EXERCISE DETAILS:
Please repeat all of the lines that follow, exactly as written.

DATASET EXCERPT:
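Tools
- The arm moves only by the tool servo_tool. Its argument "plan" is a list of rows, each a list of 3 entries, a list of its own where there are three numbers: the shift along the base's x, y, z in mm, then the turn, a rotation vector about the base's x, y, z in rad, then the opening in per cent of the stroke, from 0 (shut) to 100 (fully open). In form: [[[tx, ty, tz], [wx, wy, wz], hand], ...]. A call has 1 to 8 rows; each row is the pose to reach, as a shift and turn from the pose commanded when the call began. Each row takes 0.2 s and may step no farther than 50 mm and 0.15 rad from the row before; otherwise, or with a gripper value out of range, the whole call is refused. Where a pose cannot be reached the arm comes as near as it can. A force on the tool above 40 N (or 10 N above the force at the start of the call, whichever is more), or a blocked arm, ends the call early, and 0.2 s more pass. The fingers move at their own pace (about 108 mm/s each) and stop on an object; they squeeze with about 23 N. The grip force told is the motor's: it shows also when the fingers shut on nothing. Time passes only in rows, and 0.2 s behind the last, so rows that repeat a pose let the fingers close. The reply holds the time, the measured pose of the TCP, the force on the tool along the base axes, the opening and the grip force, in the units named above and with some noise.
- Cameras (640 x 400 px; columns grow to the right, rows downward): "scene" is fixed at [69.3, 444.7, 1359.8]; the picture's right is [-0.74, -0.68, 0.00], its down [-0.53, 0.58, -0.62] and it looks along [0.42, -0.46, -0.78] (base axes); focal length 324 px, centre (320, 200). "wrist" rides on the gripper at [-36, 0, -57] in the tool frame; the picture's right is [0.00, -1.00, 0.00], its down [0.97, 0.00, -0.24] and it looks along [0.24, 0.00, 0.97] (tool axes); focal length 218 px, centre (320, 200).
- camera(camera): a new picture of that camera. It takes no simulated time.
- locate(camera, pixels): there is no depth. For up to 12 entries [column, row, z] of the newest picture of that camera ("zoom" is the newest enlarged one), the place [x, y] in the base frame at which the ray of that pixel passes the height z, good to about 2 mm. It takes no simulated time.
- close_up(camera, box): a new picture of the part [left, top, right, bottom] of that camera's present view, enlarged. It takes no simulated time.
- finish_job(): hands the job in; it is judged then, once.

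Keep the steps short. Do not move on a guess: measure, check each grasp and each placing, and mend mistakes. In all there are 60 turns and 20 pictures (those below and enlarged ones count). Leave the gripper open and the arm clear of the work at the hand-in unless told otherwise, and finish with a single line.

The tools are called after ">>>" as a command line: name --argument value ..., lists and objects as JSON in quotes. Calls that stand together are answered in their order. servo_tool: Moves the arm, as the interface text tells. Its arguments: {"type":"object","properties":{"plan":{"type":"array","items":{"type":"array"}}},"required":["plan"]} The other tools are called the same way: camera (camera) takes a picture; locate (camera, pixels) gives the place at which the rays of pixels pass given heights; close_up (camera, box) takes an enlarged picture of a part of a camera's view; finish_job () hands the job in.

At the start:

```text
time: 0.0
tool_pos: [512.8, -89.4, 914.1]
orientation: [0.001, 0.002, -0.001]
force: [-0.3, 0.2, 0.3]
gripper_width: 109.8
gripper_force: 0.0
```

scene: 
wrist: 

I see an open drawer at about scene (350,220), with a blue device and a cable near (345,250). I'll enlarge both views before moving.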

FINAL RESULT:
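Tools
- The arm moves only by the tool servo_tool. Its argument "plan" is a list of rows, each a list of 3 entries, a list of its own where there are three numbers: the shift along the base's x, y, z in mm, then the turn, a rotation vector about the base's x, y, z in rad, then the opening in per cent of the stroke, from 0 (shut) to 100 (fully open). In form: [[[tx, ty, tz], [wx, wy, wz], hand], ...]. A call has 1 to 8 rows; each row is the pose to reach, as a shift and turn from the pose commanded when the call began. Each row takes 0.2 s and may step no farther than 50 mm and 0.15 rad from the row before; otherwise, or with a gripper value out of range, the whole call is refused. Where a pose cannot be reached the arm comes as near as it can. A force on the tool above 40 N (or 10 N above the force at the start of the call, whichever is more), or a blocked arm, ends the call early, and 0.2 s more pass. The fingers move at their own pace (about 108 mm/s each) and stop on an object; they squeeze with about 23 N. The grip force told is the motor's: it shows also when the fingers shut on nothing. Time passes only in rows, and 0.2 s behind the last, so rows that repeat a pose let the fingers close. The reply holds the time, the measured pose of the TCP, the force on the tool along the base axes, the opening and the grip force, in the units named above and with some noise.
- Cameras (640 x 400 px; columns grow to the right, rows downward): "scene" is fixed at [69.3, 444.7, 1359.8]; the picture's right is [-0.74, -0.68, 0.00], its down [-0.53, 0.58, -0.62] and it looks along [0.42, -0.46, -0.78] (base axes); focal length 324 px, centre (320, 200). "wrist" rides on the gripper at [-36, 0, -57] in the tool frame; the picture's right is [0.00, -1.00, 0.00], its down [0.97, 0.00, -0.24] and it looks along [0.24, 0.00, 0.97] (tool axes); focal length 218 px, centre (320, 200).
- camera(camera): a new picture of that camera. It takes no simulated time.
- locate(camera, pixels): there is no depth. For up to 12 entries [column, row, z] of the newest picture of that camera ("zoom" is the newest enlarged one), the place [x, y] in the base frame at which the ray of that pixel passes the height z, good to about 2 mm. It takes no simulated time.
- close_up(camera, box): a new picture of the part [left, top, right, bottom] of that camera's present view, enlarged. It takes no simulated time.
- finish_job(): hands the job in; it is judged then, once.

Keep the steps short. Do not move on a guess: measure, check each grasp and each placing, and mend mistakes. In all there are 60 turns and 20 pictures (those below and enlarged ones count). Leave the gripper open and the arm clear of the work at the hand-in unless told otherwise, and finish with a single line.

The tools are called after ">>>" as a command line: name --argument value ..., lists and objects as JSON in quotes. Calls that stand together are answered in their order. servo_tool: Moves the arm, as the interface text tells. Its arguments: {"type":"object","properties":{"plan":{"type":"array","items":{"type":"array"}}},"required":["plan"]} The other tools are called the same way: camera (camera) takes a picture; locate (camera, pixels) gives the place at which the rays of pixels pass given heights; close_up (camera, box) takes an enlarged picture of a part of a camera's view; finish_job () hands the job in.

At the start:

```text
time: 0.0
tool_pos: [512.8, -89.4, 914.1]
orientation: [0.001, 0.002, -0.001]
force: [-0.3, 0.2, 0.3]
gripper_width: 109.8
gripper_force: 0.0
```

scene: 
wrist: 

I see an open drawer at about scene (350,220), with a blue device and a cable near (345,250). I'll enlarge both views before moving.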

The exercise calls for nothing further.